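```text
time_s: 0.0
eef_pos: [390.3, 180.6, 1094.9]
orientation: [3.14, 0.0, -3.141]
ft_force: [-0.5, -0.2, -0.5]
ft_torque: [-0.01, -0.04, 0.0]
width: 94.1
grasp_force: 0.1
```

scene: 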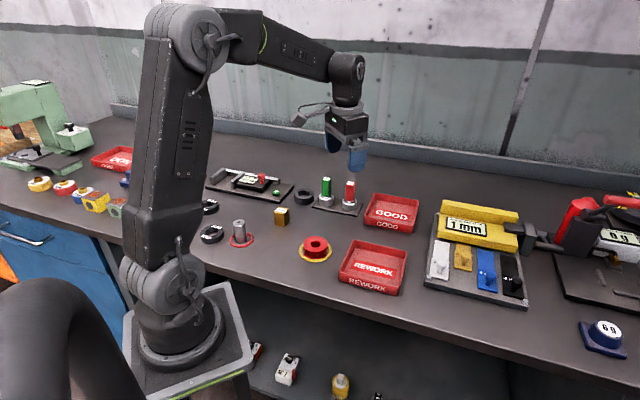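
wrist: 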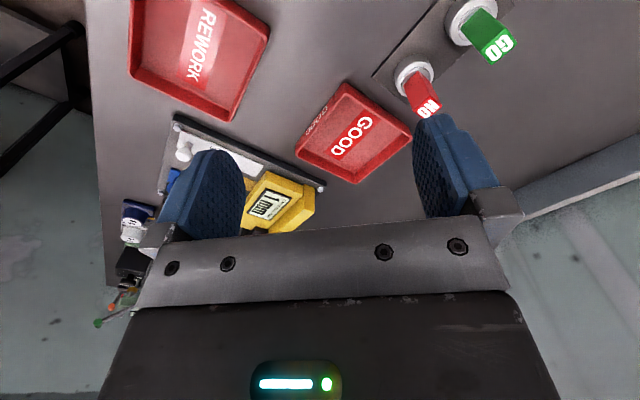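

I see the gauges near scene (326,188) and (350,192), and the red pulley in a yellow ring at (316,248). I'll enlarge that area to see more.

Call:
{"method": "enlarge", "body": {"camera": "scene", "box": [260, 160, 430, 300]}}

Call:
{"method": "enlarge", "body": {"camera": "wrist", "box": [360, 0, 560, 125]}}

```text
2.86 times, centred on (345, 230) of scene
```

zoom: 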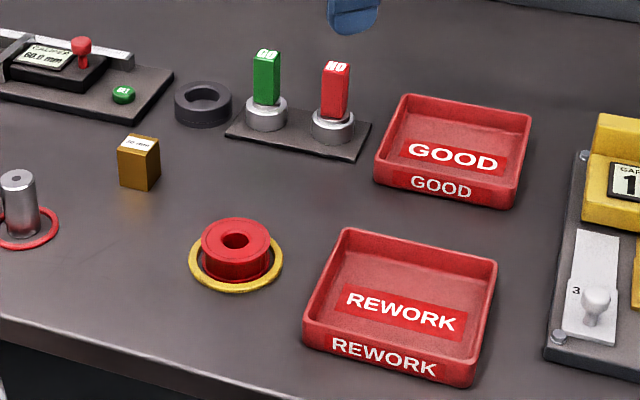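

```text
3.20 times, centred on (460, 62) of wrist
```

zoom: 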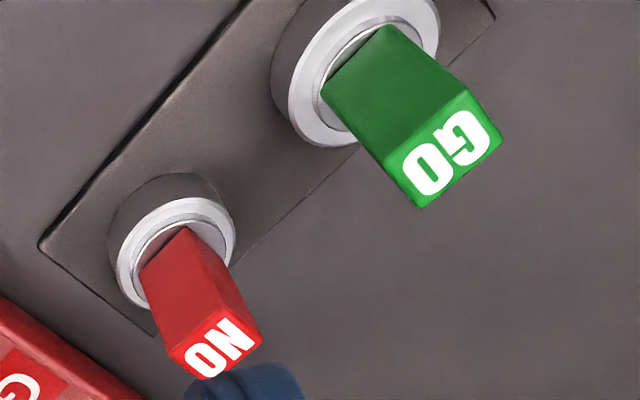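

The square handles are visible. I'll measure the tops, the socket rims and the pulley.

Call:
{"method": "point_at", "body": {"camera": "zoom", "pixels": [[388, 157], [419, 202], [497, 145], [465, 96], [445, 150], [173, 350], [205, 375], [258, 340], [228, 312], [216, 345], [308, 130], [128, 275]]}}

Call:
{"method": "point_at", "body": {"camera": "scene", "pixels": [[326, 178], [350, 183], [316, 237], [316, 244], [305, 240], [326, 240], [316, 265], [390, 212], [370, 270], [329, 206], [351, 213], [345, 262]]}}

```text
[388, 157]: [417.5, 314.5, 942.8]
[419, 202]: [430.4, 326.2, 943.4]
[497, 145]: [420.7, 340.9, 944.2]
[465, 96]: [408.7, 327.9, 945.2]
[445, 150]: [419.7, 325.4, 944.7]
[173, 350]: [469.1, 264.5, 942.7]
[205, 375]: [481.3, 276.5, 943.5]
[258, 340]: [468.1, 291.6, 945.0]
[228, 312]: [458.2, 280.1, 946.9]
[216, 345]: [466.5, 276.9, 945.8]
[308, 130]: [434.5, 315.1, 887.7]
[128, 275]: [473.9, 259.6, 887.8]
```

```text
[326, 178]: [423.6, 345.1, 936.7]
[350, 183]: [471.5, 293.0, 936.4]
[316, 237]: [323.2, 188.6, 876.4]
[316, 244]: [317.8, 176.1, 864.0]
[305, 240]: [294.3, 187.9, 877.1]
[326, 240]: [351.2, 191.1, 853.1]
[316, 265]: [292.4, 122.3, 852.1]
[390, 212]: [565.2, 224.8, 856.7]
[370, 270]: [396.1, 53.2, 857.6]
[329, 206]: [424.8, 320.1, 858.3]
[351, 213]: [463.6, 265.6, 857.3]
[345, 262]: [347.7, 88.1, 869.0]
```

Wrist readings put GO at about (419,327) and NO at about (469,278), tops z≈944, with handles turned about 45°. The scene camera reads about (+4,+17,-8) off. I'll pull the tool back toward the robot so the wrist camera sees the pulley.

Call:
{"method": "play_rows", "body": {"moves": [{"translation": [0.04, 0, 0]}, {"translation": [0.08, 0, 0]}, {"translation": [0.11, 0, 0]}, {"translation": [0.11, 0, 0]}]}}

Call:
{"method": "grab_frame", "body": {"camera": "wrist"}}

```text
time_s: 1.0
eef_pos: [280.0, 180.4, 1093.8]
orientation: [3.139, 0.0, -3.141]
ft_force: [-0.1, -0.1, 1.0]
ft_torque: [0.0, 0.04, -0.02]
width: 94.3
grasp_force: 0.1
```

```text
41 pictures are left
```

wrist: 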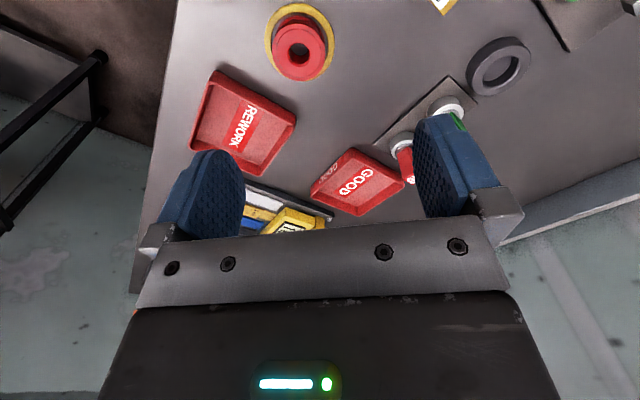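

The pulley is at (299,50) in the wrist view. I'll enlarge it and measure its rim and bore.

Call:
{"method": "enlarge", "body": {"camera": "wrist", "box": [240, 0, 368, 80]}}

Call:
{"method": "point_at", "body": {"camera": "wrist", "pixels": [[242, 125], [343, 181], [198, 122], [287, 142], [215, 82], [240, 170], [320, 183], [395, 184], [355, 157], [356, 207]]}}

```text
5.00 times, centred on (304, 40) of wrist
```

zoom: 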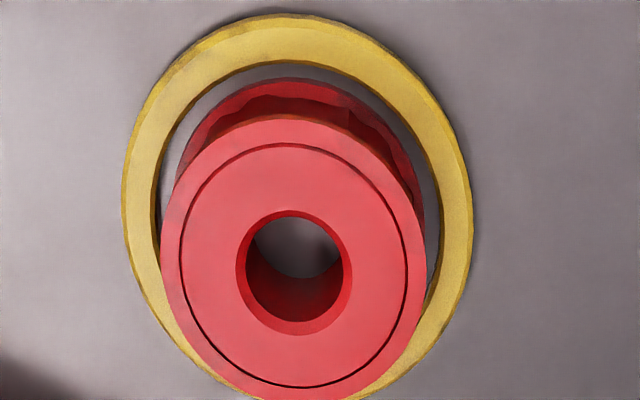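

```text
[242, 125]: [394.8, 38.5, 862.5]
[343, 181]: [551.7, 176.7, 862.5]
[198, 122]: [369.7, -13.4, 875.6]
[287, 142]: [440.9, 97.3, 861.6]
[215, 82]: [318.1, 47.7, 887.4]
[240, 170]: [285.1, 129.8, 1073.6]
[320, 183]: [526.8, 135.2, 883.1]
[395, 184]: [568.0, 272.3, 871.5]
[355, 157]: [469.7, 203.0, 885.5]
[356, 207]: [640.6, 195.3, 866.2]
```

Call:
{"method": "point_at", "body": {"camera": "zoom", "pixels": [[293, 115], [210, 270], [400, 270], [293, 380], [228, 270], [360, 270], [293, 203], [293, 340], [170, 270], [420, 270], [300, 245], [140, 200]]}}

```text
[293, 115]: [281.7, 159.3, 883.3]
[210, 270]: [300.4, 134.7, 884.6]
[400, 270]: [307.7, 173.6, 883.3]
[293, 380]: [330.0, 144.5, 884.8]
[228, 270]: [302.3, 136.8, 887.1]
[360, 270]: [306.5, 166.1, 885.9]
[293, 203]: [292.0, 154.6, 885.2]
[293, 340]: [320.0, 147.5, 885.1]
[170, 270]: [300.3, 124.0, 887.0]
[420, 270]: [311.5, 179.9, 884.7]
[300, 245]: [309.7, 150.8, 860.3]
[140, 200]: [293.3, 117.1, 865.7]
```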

○ ○ ○

◆ **EXERCISE TASK**
Copy the whole listing above word for word but do not carry over the pictures.

◆ **TASK RESULT**
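```text
time_s: 0.0
eef_pos: [390.3, 180.6, 1094.9]
orientation: [3.14, 0.0, -3.141]
ft_force: [-0.5, -0.2, -0.5]
ft_torque: [-0.01, -0.04, 0.0]
width: 94.1
grasp_force: 0.1
```

scene: 
wrist: 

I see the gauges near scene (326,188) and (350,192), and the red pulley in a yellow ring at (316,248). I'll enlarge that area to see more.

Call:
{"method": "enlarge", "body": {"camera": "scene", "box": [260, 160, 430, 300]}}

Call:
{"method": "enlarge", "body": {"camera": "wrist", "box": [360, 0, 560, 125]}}

```text
2.86 times, centred on (345, 230) of scene
```

zoom: 

```text
3.20 times, centred on (460, 62) of wrist
```

zoom: 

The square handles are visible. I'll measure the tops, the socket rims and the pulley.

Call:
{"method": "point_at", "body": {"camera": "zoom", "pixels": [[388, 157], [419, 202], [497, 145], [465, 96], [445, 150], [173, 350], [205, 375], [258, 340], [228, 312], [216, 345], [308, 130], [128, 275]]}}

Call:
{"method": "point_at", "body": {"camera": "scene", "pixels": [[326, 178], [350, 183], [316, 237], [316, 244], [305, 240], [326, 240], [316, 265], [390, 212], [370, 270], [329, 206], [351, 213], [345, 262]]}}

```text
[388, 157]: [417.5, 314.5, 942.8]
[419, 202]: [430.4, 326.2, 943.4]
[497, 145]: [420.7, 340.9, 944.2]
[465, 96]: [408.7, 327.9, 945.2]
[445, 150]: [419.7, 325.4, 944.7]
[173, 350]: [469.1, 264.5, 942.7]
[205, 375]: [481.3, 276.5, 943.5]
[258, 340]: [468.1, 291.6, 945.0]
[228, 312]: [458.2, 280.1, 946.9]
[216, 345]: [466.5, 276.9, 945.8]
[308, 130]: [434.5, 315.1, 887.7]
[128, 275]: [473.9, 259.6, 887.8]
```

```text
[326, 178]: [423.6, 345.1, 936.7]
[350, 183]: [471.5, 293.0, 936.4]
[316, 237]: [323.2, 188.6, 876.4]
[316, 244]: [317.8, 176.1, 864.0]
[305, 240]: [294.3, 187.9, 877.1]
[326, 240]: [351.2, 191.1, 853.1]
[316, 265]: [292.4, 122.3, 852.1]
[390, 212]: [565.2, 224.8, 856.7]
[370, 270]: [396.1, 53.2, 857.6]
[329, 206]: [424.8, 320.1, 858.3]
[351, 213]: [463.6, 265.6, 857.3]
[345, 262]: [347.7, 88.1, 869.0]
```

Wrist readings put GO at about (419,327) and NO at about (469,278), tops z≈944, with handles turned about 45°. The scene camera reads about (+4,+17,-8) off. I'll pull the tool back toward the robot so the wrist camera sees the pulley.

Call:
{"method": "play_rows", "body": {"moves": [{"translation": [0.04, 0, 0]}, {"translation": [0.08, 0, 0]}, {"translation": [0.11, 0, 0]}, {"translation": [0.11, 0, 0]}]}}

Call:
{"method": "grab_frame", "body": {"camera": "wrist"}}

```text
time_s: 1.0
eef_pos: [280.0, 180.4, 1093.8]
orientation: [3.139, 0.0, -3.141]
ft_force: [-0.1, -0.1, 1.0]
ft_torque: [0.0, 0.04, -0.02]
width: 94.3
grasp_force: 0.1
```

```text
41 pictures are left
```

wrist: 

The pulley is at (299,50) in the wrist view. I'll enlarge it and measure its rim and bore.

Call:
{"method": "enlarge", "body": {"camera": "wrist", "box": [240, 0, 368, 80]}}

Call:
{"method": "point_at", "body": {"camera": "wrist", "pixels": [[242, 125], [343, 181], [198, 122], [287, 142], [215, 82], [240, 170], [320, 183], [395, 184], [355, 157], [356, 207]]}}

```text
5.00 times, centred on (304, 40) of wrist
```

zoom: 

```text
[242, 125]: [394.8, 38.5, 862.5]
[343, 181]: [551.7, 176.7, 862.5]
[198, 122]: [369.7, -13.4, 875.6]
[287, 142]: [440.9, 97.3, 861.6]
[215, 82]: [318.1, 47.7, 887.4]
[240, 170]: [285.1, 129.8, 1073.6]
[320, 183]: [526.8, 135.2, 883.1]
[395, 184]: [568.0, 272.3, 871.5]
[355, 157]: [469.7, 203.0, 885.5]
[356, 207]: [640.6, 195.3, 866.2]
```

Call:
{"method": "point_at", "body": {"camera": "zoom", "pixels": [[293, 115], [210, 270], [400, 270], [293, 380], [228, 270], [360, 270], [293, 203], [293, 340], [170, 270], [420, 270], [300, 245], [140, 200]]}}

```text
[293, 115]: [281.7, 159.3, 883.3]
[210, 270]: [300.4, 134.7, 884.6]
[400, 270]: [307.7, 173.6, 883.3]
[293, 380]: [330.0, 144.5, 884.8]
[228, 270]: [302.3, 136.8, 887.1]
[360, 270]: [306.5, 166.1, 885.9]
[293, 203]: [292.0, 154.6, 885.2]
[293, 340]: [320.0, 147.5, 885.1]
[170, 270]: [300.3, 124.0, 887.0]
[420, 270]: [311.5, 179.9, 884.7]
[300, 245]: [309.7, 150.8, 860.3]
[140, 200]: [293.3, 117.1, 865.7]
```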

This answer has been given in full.